Looking forward, the trajectory seems fairly clear even if the pace is not. AI coding tools will become more capable, more integrated into development workflows, and more widely adopted. The fraction of code in most organizations that is generated with significant AI assistance will increase. The cost of code production per line will continue to fall.

In that environment, the scarcest and most valuable resource in software engineering will be the judgment to direct that code production toward meaningful outcomes. The engineers who combine deep technical understanding with the ability to use AI tools effectively with the judgment to make good architectural and product decisions with the communication skills to work across organizational boundaries will be extraordinarily valuable. There will not be enough of them.

The organizations that find, develop, and retain those engineers will be the ones that benefit most from the AI productivity wave. The organizations that optimize for code volume, that reward the engineers who generate the most output, that build their engineering culture around activity rather than impact, will find that AI tools have made them better at producing code that creates less value.

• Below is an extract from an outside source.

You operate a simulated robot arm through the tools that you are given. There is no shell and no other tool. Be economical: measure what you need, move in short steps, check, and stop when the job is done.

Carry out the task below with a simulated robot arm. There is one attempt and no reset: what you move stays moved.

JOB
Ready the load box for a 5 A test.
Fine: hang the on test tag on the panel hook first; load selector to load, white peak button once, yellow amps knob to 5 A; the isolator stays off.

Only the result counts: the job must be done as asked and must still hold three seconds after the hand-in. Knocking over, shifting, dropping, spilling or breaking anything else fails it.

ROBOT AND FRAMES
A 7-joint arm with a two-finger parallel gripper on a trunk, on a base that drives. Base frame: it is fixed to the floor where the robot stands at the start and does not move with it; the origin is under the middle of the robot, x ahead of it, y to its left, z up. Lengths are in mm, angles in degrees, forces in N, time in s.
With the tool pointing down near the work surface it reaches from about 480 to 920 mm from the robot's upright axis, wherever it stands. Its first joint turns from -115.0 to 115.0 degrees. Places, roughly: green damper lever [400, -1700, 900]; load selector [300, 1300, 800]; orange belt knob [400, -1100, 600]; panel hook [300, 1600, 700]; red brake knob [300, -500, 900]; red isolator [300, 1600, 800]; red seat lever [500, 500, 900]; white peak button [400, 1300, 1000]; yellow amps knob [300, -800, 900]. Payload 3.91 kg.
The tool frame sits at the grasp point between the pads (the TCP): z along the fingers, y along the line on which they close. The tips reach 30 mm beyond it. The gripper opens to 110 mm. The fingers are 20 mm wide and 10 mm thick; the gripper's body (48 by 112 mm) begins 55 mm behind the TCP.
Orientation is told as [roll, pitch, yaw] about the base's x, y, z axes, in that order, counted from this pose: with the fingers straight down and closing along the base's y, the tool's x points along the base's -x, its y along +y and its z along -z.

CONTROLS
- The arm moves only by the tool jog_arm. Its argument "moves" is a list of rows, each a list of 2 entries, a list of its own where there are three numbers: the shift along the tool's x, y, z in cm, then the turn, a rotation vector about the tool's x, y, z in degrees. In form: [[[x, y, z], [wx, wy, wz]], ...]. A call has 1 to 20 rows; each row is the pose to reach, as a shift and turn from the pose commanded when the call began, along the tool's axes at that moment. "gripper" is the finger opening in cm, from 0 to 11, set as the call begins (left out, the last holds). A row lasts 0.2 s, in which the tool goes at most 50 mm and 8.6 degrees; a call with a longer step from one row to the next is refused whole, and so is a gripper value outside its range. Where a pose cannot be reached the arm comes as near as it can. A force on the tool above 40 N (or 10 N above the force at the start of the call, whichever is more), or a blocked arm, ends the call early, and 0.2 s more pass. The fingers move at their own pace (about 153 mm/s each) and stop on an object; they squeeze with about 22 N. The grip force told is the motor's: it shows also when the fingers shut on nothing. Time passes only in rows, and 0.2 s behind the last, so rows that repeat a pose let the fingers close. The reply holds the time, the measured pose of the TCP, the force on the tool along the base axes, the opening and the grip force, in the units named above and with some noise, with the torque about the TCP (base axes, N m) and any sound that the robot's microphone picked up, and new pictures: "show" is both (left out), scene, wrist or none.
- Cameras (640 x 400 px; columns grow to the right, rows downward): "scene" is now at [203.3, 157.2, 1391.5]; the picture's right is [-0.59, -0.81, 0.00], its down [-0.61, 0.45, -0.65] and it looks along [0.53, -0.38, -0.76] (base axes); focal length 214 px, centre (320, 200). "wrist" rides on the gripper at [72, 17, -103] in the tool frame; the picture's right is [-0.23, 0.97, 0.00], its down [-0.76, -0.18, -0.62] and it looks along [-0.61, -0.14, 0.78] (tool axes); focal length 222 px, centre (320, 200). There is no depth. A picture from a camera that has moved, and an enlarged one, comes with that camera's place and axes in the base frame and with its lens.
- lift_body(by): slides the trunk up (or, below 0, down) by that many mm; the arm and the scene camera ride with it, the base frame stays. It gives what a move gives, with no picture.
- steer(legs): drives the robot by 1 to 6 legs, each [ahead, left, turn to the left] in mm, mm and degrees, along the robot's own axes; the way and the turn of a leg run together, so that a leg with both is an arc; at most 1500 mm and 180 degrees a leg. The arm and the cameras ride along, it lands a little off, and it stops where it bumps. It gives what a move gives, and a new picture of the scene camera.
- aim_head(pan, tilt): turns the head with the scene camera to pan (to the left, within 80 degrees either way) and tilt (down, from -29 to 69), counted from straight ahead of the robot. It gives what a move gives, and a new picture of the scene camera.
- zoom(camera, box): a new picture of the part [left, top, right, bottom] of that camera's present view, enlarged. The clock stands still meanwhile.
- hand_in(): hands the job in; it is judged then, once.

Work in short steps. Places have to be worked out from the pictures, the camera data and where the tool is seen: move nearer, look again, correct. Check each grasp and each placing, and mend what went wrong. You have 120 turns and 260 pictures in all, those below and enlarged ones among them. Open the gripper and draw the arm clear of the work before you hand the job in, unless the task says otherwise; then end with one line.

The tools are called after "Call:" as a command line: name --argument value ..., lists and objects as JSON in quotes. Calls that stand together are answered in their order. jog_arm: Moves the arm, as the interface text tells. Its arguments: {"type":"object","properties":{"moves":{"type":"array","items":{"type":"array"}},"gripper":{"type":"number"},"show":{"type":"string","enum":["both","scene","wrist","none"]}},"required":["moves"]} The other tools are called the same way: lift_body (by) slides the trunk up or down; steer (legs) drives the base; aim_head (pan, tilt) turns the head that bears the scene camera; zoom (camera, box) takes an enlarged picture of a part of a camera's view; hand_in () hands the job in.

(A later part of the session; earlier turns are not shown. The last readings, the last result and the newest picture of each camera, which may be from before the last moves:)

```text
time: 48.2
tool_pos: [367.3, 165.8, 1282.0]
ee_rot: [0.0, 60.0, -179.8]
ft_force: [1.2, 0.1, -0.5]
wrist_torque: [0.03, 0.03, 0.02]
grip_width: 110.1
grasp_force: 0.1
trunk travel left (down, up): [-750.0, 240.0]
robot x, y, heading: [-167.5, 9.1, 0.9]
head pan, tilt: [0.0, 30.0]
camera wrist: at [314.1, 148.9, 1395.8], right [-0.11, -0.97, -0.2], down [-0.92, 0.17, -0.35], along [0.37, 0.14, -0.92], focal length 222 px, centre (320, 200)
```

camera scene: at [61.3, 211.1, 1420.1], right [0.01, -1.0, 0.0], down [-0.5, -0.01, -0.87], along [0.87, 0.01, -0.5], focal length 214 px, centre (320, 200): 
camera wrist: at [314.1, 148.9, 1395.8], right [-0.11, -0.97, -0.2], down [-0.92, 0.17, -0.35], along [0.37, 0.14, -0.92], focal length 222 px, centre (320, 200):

The best engineer on your team may well be writing less code than everyone else. They may be asking the questions that cause their teammates to build better things. They may be doing the architecture work that makes next year’s features possible. They may be doing the code reviews that prevent the incidents that never happen. They may be using AI tools selectively and thoughtfully in ways that make their output smaller but more valuable.

The only way to know is to look past the metrics that are easy to collect and develop the engineering leadership depth to evaluate what actually matters. That has always been true. AI tools have made it more urgent.